Als die Sonne aufgeht, verbreitet sich die Nachricht von Antonio Mariettis Tod wie ein Lauffeuer unter den Nachbarinnen, und mehr als eine der Frauen ist fest entschlossen herauszufinden, wer Antonio umgebracht hat. Doch die vielen gut gemeinten Bemühungen decken mehr Rätsel auf, als sie lösen. Denn hinter jeder Tür verbergen sich Geheimnisse - und die Identität des Mörders ist nur eines davon.
Rezension:
Im Januar 1979 wird in den Hügeln am Rande der Vorstadt Warrah Place der australischen Hauptstadt Canberra ein abgetrennter Fuß aufgefunden und von einem Nachbarn als der Fuß von Antonio Marietti, einem Einwanderer aus Italien, identifiziert, der Gelegenheitsarbeiten in der Nachbarschaft übernommen hat. Ermittlungen der Polizei ergeben, dass der Fuß post mortem entfernt wurde, weshalb von Mord ausgegangen wird.

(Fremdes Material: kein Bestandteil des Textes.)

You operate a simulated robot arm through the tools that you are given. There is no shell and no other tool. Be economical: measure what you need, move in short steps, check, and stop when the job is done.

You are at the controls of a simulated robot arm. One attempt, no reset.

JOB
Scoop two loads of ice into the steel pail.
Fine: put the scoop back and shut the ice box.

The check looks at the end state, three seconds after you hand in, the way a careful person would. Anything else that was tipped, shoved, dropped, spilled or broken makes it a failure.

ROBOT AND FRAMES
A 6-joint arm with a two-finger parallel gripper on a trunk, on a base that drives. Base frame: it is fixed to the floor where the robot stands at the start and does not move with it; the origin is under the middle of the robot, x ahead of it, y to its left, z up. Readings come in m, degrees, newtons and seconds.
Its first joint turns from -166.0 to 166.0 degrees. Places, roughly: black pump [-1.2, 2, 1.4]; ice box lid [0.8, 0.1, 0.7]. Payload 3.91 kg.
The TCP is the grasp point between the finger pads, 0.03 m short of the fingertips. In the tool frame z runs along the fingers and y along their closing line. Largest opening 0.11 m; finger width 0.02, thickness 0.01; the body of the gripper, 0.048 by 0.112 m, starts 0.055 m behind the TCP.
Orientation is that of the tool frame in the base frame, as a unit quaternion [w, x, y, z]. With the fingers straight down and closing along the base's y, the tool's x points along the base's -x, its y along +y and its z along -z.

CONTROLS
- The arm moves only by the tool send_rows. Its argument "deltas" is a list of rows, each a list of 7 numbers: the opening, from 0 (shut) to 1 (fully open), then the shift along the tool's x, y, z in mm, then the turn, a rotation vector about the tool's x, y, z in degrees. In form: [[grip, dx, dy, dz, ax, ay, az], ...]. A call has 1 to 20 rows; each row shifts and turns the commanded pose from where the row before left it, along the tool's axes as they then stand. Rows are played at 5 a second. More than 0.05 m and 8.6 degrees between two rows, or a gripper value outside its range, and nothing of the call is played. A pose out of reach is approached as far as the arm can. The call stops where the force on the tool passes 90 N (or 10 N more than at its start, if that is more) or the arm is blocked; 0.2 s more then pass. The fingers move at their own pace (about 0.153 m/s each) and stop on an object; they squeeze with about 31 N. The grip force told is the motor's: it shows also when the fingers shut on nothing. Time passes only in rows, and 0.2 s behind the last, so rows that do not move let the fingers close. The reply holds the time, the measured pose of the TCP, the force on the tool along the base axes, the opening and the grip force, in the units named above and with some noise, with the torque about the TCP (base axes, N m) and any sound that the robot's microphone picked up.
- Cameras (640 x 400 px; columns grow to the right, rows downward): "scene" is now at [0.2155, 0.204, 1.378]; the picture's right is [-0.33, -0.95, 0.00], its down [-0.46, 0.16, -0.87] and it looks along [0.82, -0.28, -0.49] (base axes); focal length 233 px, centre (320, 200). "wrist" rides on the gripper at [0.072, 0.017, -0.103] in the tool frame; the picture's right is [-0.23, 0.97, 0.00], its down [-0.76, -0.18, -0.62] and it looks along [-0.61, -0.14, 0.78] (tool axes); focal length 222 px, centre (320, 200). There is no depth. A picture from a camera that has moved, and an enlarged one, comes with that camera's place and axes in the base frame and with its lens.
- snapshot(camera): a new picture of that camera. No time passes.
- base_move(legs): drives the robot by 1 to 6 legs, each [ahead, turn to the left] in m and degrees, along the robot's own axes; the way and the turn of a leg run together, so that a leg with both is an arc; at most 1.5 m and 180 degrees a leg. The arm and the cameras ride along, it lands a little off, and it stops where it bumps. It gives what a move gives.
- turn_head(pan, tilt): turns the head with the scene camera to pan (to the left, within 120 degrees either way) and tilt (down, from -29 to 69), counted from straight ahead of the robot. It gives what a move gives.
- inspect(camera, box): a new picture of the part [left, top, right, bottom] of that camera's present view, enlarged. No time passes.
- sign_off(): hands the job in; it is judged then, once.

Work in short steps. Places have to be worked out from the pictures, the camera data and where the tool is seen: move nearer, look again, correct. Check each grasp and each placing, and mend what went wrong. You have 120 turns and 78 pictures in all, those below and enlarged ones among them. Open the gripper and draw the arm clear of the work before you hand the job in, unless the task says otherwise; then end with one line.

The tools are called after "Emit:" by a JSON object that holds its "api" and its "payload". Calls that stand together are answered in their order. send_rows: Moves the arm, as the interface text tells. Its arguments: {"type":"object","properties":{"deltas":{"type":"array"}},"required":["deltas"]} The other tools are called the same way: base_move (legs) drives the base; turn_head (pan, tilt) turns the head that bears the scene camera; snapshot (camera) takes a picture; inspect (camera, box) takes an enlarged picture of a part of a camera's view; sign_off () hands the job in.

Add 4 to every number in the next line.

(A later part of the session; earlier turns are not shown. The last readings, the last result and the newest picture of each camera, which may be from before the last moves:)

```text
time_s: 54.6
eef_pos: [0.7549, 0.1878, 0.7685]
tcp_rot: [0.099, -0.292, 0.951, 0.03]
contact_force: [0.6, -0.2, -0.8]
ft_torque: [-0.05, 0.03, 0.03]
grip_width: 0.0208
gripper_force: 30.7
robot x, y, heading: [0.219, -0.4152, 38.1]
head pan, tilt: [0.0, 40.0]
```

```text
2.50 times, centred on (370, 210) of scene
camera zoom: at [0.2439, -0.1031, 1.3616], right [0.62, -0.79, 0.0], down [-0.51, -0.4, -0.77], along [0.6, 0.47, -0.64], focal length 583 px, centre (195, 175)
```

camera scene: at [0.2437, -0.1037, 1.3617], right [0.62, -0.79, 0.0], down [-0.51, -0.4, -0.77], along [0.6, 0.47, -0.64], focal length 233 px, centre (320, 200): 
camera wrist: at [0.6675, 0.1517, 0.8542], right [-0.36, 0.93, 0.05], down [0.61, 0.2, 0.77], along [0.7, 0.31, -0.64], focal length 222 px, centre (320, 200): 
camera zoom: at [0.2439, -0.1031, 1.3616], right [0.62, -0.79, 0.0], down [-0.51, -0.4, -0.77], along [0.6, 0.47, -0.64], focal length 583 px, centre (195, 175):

Die 12-jährige Tammy, die sich von ihrer Mutter vernachlässigt fühlt und in der Schule gemobbt wird, versucht auf eigene Faust zu ermitteln und schnüffelt unerschrocken bei ihren Nachbarn herum.
Während sich die polizeilichen Ermittlungen über mehrere Wochen hinziehen und weitere Leichenteile in der brütenden Sommerhitze gefunden werden, misstrauen sich die Nachbarn gegenseitig und schüren Gerüchte. Jeder einzelne scheint etwas zu verbergen zu haben, aber nicht jedes Geheimnis hängt auch mit Antonios Tod zusammen.
Das Buch beginnt mit der Beseitigung von Blutspuren und scheint damit bereits das Ende vorwegzunehmen und offen zu legen, wer Antonio Marietti auf dem Gewissen hat. Doch je tiefer man hinter die Fassaden der einzelnen Häuser in der klaustrophobischen Sackgasse blickt, desto mehr Schuldige kommen in Betracht und lassen Zweifel entstehen, ob das Offensichtliche täuscht.
Auch wenn der Mord zentraler Ausgangspunkt der Handlung ist, treten die Ermittlungen in den Hintergrund. Während sich die Nachbarn kritisch beäugen und die Menschen beschuldigen, die am Rand der Gesellschaft stehen, erfährt man allmählich mehr über die Schicksale und die Geheimnisse, die einzelne Personen prägen. Die Versteckspiele und Ängste passen dabei ins Jahr 1979 und die gesellschaftlichen Konventionen der damaligen Zeit. Hierbei werden nicht nur in Bezug auf das Mordopfer, das noch nicht lange in Warrah Place lebte, Tabuthemen laut. Die Geschichte handelt von Rassismus, Homophobie, Transsexualität, patriarchalen Strukturen, Glaube, Mutterrolle, Kinderwunsch und der Sehnsucht nach Anerkennung.
Durch Rückblenden in die Monate davor kann spekuliert werden, wie es zu der Tat kommen konnte.
Die Geschichte ist vielseitig und voller interessanter Charaktere. Es ist trotz des Mordfalls kein Krimi oder Thriller, sondern ein fesselndes Porträt einer Kleinstadt mit Vorurteilen und Angst vor dem Fremden, in der jeder leicht zum Verdächtigen werden kann, wenn ein Mörder auf freiem Fuß ist. Auch wenn die Eingangsszene viel verrät, ist die Geschichte bis zur Aufklärung spannend und überrascht am Ende mit einem Twist, der dem Roman noch mehr Raffinesse verleiht.